> [Records of tool sessions]
=-=-=

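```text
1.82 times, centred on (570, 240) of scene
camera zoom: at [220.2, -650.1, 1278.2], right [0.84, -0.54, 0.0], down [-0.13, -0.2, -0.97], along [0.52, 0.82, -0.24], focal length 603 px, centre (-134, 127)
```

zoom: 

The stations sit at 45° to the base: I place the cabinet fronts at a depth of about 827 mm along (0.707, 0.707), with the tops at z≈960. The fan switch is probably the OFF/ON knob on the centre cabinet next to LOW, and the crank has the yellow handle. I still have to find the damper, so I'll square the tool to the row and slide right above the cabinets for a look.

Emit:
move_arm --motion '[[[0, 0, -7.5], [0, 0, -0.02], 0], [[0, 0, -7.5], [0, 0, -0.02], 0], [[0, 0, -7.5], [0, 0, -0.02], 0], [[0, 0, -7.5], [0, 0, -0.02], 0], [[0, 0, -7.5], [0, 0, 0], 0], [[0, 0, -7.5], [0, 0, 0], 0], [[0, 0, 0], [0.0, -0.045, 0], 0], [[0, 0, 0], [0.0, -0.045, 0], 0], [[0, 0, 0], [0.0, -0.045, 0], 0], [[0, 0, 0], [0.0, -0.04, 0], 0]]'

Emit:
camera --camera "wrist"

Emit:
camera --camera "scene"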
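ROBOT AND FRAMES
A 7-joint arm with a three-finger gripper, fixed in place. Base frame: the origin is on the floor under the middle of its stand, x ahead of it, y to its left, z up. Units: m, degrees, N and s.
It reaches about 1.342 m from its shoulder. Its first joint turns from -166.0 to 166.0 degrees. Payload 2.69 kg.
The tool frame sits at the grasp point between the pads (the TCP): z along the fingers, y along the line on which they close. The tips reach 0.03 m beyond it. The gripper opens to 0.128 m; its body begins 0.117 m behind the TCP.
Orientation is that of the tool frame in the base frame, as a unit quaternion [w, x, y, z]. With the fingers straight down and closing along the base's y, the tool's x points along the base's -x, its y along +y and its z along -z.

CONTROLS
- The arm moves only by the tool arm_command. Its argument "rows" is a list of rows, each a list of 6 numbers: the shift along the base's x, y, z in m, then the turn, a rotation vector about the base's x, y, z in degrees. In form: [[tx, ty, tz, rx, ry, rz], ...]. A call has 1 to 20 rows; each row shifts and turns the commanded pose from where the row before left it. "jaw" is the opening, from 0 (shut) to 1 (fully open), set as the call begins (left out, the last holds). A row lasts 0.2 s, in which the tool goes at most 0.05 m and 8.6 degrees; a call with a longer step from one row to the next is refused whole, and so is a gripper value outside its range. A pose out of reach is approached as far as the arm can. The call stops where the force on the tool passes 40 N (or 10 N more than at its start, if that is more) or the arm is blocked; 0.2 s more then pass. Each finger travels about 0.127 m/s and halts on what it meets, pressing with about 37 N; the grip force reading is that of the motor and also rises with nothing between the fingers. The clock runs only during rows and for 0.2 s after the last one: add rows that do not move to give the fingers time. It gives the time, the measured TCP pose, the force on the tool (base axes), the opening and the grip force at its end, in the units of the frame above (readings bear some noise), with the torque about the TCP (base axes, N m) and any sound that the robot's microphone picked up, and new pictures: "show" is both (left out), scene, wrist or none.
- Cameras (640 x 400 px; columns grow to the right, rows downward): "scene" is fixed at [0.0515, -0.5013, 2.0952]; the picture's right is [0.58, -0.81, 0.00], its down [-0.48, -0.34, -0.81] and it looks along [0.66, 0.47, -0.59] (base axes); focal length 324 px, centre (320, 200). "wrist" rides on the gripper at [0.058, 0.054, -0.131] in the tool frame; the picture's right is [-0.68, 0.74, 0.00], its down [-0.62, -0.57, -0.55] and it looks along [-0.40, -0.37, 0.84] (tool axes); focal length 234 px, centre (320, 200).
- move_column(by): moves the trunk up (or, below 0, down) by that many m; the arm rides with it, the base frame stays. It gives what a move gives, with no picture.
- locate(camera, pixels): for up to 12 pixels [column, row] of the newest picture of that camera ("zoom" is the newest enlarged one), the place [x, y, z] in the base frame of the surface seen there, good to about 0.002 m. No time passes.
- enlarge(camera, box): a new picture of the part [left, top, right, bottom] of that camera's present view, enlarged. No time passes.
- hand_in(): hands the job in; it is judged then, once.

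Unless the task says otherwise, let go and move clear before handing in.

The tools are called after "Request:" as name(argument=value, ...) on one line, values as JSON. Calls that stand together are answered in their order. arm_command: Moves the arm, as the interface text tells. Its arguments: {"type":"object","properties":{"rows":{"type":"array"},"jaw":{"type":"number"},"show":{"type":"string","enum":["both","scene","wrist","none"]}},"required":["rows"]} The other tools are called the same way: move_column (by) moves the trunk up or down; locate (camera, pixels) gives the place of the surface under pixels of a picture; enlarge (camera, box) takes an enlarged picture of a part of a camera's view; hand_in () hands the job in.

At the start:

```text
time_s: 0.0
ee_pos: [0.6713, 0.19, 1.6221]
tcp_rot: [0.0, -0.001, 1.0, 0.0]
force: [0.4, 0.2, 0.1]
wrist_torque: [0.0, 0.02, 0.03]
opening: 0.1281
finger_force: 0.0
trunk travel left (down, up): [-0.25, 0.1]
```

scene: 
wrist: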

=-=-=

> [Given instruction] Copy all of the data exactly.

> [Response to the task]
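```text
1.82 times, centred on (570, 240) of scene
camera zoom: at [220.2, -650.1, 1278.2], right [0.84, -0.54, 0.0], down [-0.13, -0.2, -0.97], along [0.52, 0.82, -0.24], focal length 603 px, centre (-134, 127)
```

zoom: 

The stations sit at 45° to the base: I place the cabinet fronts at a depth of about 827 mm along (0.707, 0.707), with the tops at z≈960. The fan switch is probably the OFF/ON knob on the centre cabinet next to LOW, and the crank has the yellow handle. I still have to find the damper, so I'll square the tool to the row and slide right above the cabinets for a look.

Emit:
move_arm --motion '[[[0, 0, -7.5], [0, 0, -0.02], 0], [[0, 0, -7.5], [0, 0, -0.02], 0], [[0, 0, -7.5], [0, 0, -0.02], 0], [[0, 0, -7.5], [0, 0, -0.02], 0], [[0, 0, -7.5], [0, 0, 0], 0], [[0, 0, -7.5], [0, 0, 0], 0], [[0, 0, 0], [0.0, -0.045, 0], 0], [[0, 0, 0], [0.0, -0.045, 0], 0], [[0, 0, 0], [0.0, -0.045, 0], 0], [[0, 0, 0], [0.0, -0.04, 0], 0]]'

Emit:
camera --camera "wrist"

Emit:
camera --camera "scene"
ROBOT AND FRAMES
A 7-joint arm with a three-finger gripper, fixed in place. Base frame: the origin is on the floor under the middle of its stand, x ahead of it, y to its left, z up. Units: m, degrees, N and s.
It reaches about 1.342 m from its shoulder. Its first joint turns from -166.0 to 166.0 degrees. Payload 2.69 kg.
The tool frame sits at the grasp point between the pads (the TCP): z along the fingers, y along the line on which they close. The tips reach 0.03 m beyond it. The gripper opens to 0.128 m; its body begins 0.117 m behind the TCP.
Orientation is that of the tool frame in the base frame, as a unit quaternion [w, x, y, z]. With the fingers straight down and closing along the base's y, the tool's x points along the base's -x, its y along +y and its z along -z.

CONTROLS
- The arm moves only by the tool arm_command. Its argument "rows" is a list of rows, each a list of 6 numbers: the shift along the base's x, y, z in m, then the turn, a rotation vector about the base's x, y, z in degrees. In form: [[tx, ty, tz, rx, ry, rz], ...]. A call has 1 to 20 rows; each row shifts and turns the commanded pose from where the row before left it. "jaw" is the opening, from 0 (shut) to 1 (fully open), set as the call begins (left out, the last holds). A row lasts 0.2 s, in which the tool goes at most 0.05 m and 8.6 degrees; a call with a longer step from one row to the next is refused whole, and so is a gripper value outside its range. A pose out of reach is approached as far as the arm can. The call stops where the force on the tool passes 40 N (or 10 N more than at its start, if that is more) or the arm is blocked; 0.2 s more then pass. Each finger travels about 0.127 m/s and halts on what it meets, pressing with about 37 N; the grip force reading is that of the motor and also rises with nothing between the fingers. The clock runs only during rows and for 0.2 s after the last one: add rows that do not move to give the fingers time. It gives the time, the measured TCP pose, the force on the tool (base axes), the opening and the grip force at its end, in the units of the frame above (readings bear some noise), with the torque about the TCP (base axes, N m) and any sound that the robot's microphone picked up, and new pictures: "show" is both (left out), scene, wrist or none.
- Cameras (640 x 400 px; columns grow to the right, rows downward): "scene" is fixed at [0.0515, -0.5013, 2.0952]; the picture's right is [0.58, -0.81, 0.00], its down [-0.48, -0.34, -0.81] and it looks along [0.66, 0.47, -0.59] (base axes); focal length 324 px, centre (320, 200). "wrist" rides on the gripper at [0.058, 0.054, -0.131] in the tool frame; the picture's right is [-0.68, 0.74, 0.00], its down [-0.62, -0.57, -0.55] and it looks along [-0.40, -0.37, 0.84] (tool axes); focal length 234 px, centre (320, 200).
- move_column(by): moves the trunk up (or, below 0, down) by that many m; the arm rides with it, the base frame stays. It gives what a move gives, with no picture.
- locate(camera, pixels): for up to 12 pixels [column, row] of the newest picture of that camera ("zoom" is the newest enlarged one), the place [x, y, z] in the base frame of the surface seen there, good to about 0.002 m. No time passes.
- enlarge(camera, box): a new picture of the part [left, top, right, bottom] of that camera's present view, enlarged. No time passes.
- hand_in(): hands the job in; it is judged then, once.

Unless the task says otherwise, let go and move clear before handing in.

The tools are called after "Request:" as name(argument=value, ...) on one line, values as JSON. Calls that stand together are answered in their order. arm_command: Moves the arm, as the interface text tells. Its arguments: {"type":"object","properties":{"rows":{"type":"array"},"jaw":{"type":"number"},"show":{"type":"string","enum":["both","scene","wrist","none"]}},"required":["rows"]} The other tools are called the same way: move_column (by) moves the trunk up or down; locate (camera, pixels) gives the place of the surface under pixels of a picture; enlarge (camera, box) takes an enlarged picture of a part of a camera's view; hand_in () hands the job in.

At the start:

```text
time_s: 0.0
ee_pos: [0.6713, 0.19, 1.6221]
tcp_rot: [0.0, -0.001, 1.0, 0.0]
force: [0.4, 0.2, 0.1]
wrist_torque: [0.0, 0.02, 0.03]
opening: 0.1281
finger_force: 0.0
trunk travel left (down, up): [-0.25, 0.1]
```

scene: 
wrist: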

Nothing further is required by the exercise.